[Start of Source text]

A lire sur: http://www.usine-digitale.fr/article/les-services-de-partage-bouleversent-l-economie-mondiale.N205404#xtor=EPR-4
Par Nora Poggi - Publié le
Les services dits "de partage", ou collaboratifs, deviennent de plus en
plus populaires au travers d'entreprises comme Airbnb, Uber, Lyft,
Chauffeur Privé ou Blablacar en France. Ces compagnies se heurtent
toutefois à des obstacles juridiques sans fin. Pourquoi
bouleversent-elles tant l'économie mondiale?
Une nouvelle industrie a vu le jour avec
la multiplication des services collaboratifs, qui permettent aux
utilisateurs de partager l'usage d'un bien. Voiture, appartement... Les
entreprises comme Airbnb, Uber, Lyft, Taskrabbit ou Blablacar en France
sont les représentantes les plus connues cette nouvelle économie dite
"du partage". Elles se rémunèrent grâce à une commission prélevée sur
les transactions effectuées entre particuliers, et favorisent les
échanges.
Longtemps ignorés par les industries traditionnelles, ces services sont maintenant obligés de se battre en justice pour établir leur légitimité. Révolution en marche ou industrie hors-la-loi ?
Elles changent la donne
Ces entreprises ont permis de monétiser de nouveaux biens, et ont créé de nouveaux marchés, comme celui de la location de logement entre particuliers que Rachel Botsman, experte du sujet, estime à 26 milliards de dollars. L'auteur de "What's Mine Is Yours: The Rise of Collaborative Consumption" estime également à plus de 100 milliards de dollars le poids de l'économie du partage, mais admet qu'il est encore trop tôt pour se prononcer sur des chiffres précis. Ces services de partage ont surtout permis une redistribution du pouvoir économique. En mars dernier à SXSW, la conférence technologique d'Austin au Texas, un panel composé d'Airbnb, Etsy (le site de vente en ligne de créations maison), Relay Rides, expliquait que la notion clé de cette économie est "l'empowerment". Traduction : en ces temps de crise, il s'agit de redonner le pouvoir aux individus, qui utilisent leurs propres biens pour créer des formes alternatives de revenus. Selon Nathan Blecharczyk, co-fondateur d'Airbnb, c'est également pour les utilisateurs "une façon de contribuer", et de reprendre part à une économie qui les a mis sur la touche.

[End of Source text]
[Start of Data block]

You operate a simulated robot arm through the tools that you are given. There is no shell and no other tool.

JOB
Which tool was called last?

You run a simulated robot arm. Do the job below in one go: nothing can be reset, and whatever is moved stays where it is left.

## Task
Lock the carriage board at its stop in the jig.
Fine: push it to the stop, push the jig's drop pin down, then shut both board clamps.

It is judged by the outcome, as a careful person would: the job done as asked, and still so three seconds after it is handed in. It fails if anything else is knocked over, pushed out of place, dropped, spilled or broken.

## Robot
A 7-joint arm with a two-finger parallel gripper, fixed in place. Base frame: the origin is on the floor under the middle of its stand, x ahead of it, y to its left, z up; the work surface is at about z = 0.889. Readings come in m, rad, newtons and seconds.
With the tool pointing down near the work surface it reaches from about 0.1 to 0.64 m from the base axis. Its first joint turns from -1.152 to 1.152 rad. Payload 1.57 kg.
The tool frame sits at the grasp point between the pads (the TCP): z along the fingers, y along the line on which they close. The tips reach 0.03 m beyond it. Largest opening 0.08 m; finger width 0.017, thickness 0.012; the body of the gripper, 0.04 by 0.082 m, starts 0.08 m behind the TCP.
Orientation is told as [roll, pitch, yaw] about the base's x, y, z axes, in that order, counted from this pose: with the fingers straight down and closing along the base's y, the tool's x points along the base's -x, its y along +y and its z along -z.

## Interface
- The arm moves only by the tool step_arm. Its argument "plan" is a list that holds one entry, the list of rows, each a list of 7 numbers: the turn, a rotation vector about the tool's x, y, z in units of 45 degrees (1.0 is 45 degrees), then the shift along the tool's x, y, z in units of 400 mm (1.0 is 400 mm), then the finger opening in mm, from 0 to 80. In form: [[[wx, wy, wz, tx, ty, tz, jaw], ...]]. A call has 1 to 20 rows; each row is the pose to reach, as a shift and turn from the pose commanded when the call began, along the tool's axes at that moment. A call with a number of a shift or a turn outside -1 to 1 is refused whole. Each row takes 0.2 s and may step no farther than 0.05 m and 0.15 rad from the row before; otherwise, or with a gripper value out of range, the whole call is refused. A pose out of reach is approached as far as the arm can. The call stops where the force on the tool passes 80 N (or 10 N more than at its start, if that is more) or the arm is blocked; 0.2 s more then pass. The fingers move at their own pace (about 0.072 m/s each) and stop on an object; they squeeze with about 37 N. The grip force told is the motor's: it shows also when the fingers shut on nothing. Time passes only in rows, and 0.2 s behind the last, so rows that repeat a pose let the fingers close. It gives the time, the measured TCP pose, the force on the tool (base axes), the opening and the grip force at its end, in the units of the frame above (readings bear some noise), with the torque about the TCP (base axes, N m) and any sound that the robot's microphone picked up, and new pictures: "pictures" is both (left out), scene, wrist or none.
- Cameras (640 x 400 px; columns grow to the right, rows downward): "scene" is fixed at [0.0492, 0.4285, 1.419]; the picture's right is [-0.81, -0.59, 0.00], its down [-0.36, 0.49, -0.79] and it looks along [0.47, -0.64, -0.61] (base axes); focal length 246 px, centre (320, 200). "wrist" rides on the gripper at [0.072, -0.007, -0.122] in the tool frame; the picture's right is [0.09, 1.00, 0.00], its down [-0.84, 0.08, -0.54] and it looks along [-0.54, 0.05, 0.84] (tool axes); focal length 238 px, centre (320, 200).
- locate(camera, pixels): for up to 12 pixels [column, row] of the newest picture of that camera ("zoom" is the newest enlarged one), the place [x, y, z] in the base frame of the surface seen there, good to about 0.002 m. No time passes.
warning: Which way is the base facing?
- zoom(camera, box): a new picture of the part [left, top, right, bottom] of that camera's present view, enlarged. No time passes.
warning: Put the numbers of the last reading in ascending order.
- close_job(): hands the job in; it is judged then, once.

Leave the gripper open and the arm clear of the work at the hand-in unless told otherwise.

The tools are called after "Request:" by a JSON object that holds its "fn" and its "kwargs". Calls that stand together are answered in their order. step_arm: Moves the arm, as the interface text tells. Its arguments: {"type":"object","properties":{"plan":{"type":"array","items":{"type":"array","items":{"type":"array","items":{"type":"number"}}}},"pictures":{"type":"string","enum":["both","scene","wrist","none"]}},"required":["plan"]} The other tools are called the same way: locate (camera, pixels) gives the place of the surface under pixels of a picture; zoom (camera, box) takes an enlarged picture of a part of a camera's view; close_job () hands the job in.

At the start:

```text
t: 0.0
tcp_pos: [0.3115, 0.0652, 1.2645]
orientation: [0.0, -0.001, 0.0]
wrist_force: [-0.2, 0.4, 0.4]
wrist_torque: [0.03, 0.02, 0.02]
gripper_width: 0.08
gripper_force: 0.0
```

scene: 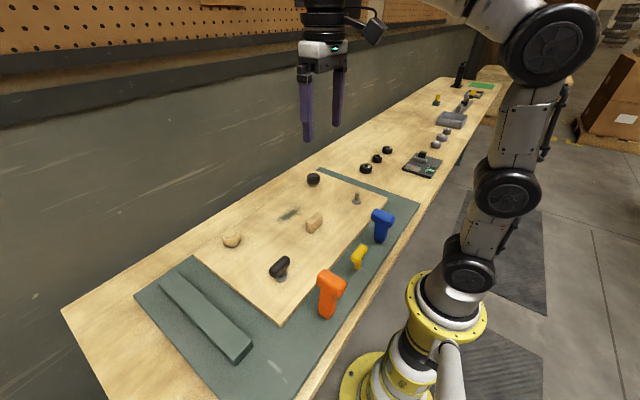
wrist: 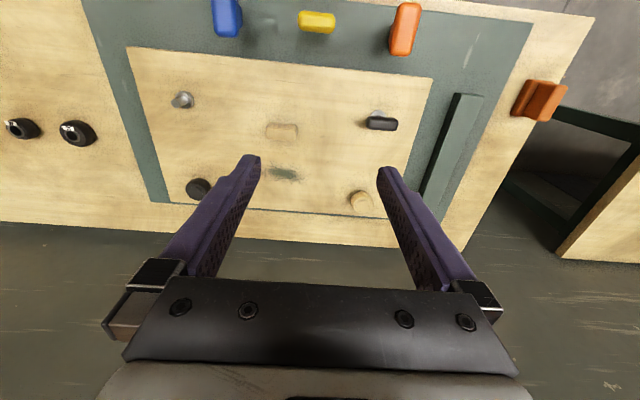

[End of Data block]

- **Parts of the exercise**:
1. Locate "Longtemps ignorés par" and "industrie hors-la-loi ?" in the source text, and write out these words with everything between them.
2. Produce the text that comes next in the source text.

- **Replies**:
1.
Longtemps ignorés par les industries traditionnelles, ces services sont maintenant obligés de se battre en justice pour établir leur légitimité. Révolution en marche ou industrie hors-la-loi ?

2.
Elles dérangent
Ces entreprises se sont rapidement heurtées aux industries traditionnelles et aux régulateurs qui les assignent en justice pour concurrence déloyale. En France, les taxis ont remporté la bataille pour l'instant face aux Véhicules de Tourisme avec Chauffeur. Aux Etats-Unis, Airbnb est en difficulté face aux lobbys hôteliers, et à New-York son utilisation est plus ou moins devenue illégale. Uber vient de perdre une énième bataille aux Etats-Unis, dans la ville de Dallas. De nombreux commentateurs y ont vu un favoritisme des politiques envers les taxis traditionnels. Toutefois en Californie, berceau de nombre de ces start-up, la Commission des Services Publics a enfin autorisé les services comme Uber et Lyft - sous certaines conditions bien précises - en établissant une toute nouvelle catégorie de service, la "Transportation Network Company". Signe que les temps changent ?
Elles sont solidaires
Pour lutter contre les régulateurs et les sceptiques - comme pour eBay et Amazon, les comportements ne changent pas du jour au lendemain - l'industrie s'est associée à un nouveau groupe de défense : Peers. Cette association, qui se défend d'agir comme un lobby auprès des politiciens, a toutefois pour but de "répandre, protéger et stimuler" l'économie du partage. Elle se présente comme un mouvement citoyen, mais en choisissant de défendre à la fois les intérêts des entreprises et des consommateurs, elle participe au flou qui règne autour de l'économie du partage.
Elles entretiennent le flou
Finalement, ni les politiques, ni les industries traditionnelles, ni même les entreprises de l'économie du partage, ne savent exactement où sont les limites entre innovation et illégalité. Le nom lui-même, "sharing economy" a été dénoncé comme une forme d'imposture par nombre de commentateurs, dont l'ancien journaliste du magazine américain Wired, Ryan Singel, qui en a exprimé toute l'ambiguïté dans un tweet.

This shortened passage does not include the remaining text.